A weekend without rain

Thanks to all the rain I’ve been able to neglect my allotment duties, but after a fortnight of not seeing the place, I thought I should pay a visit. So I did, Saturday. In a word: Jungle.

The potato plots, sheer madness. The courgettes have exploded. The onions are like towering stalks, sunflower high (not quite). The pumpkins aren’t happy.

Surprisingly, and much unlike a weed, I didn’t really need to weed the plots. So in lieu of plot-weeding I path-weeded and got a good chunk done. I was tackling a corner where I haven’t seen the path since winter, got stung on my legs, arms, neck, face, by nettles, thought ‘fuck it’, and gave up.

My one complaint, while trying to water the onions and potatoes, while trying to keep the water off their leaves, not one of them fucking moved. The early potatoes hold the biggest part of my complaint because how am I meant to get the hose in and around without tangling myself in knots? Shaun says that I can’t expect them to move because they’re plants. Although he may have a point, I disagree.

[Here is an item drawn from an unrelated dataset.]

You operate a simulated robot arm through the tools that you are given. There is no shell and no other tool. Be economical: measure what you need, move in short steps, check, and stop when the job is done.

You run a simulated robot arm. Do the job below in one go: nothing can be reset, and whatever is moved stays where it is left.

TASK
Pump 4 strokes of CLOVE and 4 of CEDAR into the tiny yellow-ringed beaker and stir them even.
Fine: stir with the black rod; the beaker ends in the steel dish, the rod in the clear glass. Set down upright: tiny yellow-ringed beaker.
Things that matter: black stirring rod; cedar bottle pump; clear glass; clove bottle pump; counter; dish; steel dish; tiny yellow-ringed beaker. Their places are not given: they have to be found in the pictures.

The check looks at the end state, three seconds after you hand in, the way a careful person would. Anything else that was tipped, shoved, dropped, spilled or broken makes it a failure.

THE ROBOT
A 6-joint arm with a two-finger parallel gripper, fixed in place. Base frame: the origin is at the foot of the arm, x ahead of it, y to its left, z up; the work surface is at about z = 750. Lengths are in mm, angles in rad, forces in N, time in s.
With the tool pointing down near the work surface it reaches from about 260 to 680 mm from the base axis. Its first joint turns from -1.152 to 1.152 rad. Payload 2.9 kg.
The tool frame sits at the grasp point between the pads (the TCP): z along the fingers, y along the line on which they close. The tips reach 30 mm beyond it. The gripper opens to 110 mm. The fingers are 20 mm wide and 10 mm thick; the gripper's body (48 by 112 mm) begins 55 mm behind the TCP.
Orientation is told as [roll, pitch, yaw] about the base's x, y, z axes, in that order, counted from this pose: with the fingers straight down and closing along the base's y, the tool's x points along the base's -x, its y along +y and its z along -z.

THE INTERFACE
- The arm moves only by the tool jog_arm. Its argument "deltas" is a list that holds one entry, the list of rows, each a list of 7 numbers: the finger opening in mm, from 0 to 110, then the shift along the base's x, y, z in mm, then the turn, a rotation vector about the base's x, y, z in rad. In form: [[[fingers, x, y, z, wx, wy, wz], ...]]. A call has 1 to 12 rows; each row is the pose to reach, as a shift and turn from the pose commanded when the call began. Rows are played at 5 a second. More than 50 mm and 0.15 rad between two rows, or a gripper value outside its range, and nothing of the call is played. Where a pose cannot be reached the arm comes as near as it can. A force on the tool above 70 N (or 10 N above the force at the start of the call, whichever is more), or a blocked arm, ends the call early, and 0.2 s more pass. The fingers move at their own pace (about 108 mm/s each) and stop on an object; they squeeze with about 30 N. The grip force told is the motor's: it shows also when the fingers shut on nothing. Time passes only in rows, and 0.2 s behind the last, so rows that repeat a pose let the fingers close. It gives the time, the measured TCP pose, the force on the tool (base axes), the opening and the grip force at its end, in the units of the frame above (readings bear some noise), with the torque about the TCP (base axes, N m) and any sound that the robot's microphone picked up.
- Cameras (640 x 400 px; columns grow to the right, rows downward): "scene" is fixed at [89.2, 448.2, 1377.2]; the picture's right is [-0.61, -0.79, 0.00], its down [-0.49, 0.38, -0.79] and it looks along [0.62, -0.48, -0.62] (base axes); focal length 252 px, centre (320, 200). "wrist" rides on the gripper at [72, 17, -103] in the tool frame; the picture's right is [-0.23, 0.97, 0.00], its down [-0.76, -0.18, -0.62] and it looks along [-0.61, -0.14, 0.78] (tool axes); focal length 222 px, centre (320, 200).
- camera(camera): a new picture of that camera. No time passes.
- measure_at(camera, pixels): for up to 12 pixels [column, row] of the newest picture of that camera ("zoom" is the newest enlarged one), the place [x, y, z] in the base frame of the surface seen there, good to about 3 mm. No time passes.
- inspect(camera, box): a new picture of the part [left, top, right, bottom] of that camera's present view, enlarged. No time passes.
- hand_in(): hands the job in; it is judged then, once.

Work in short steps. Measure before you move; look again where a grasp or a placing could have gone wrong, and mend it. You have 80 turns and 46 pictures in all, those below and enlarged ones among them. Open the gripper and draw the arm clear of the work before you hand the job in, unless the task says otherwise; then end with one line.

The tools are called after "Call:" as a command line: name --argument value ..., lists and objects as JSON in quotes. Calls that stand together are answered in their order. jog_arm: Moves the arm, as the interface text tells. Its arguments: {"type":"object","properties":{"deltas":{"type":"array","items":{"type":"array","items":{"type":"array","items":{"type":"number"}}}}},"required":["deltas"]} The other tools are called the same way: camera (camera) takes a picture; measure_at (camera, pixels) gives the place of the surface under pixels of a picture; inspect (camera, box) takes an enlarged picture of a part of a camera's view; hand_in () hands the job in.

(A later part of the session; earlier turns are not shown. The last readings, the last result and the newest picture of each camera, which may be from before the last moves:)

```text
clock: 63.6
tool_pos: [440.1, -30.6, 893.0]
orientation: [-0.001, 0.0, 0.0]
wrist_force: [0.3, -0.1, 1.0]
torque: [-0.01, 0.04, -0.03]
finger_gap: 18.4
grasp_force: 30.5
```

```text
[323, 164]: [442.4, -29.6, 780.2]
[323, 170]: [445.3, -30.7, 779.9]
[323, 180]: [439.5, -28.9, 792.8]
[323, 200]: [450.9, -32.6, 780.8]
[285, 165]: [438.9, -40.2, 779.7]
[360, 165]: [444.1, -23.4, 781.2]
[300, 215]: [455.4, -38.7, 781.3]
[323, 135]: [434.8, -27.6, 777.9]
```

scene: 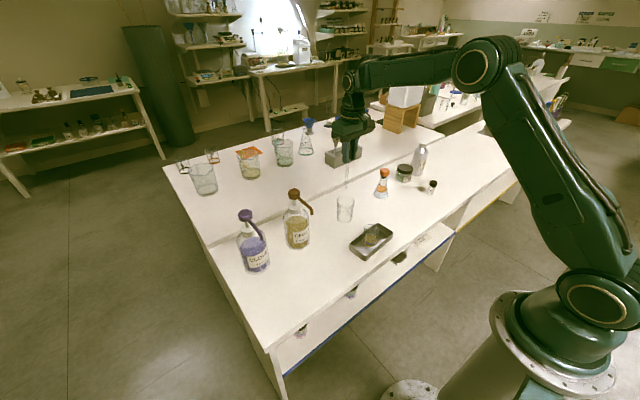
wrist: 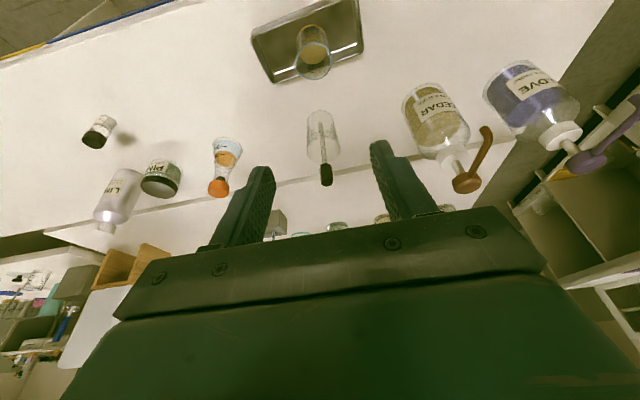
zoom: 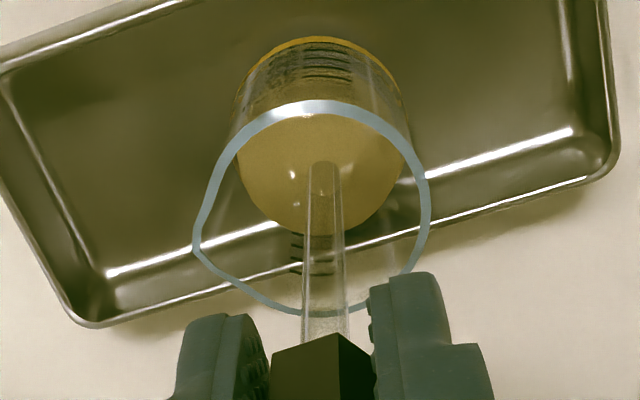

After locking up the shed, making sure I’d locked up, walking back again, I got in the car and hot-footed it over to Shaun & Myles. We had ourselves a boys afternoon, which consisted of the 2 P’s, Park and Pub. Although Myles did make friends in the play area, I was still asked to climb the wooden frame thing. I did, 3 times, and I was the only adult I saw do it.

Sunday saw not much happening until I ordered dinner from Fresh Roast Pots. It’s a place where you can get a roast dinner in a pot, a paper pot. It’s not a home-cooked roast dinner but it’s better than trying to make one for one. Anyway, so the doorbell rang and this rather handsome black lad handed me my meal. I walked upstairs, grabbed a plate, and the doorbell rang. I figured I wouldn’t mind seconds and headed back downstairs. This rather gnarled white man handed me my meal, and he was in a rush, I didn’t know what was happening, a neighbour was trying to get in, and off he went. I got back upstairs and I’ve got 2 meals! I called, they were like ‘whatevs’, and that was that. This never happens to me.

Later that evening, at 9pm, there was a stern knock at my flat door. I don’t like answering my flat door. You ring my doorbell. I’ll then hang out the window, look down upon you, and decide if I want to engage you.

Knock. Knock. Knock.

Very stern.

It was a policewoman. My landlord’s garden flat had had an attempted break-in that afternoon. Had I seen anything?

I’d been in all day and no, nothing.

Besides, if the burglar had got in they would have to tidy up before they could steal anything because their flat makes my flat look sterile.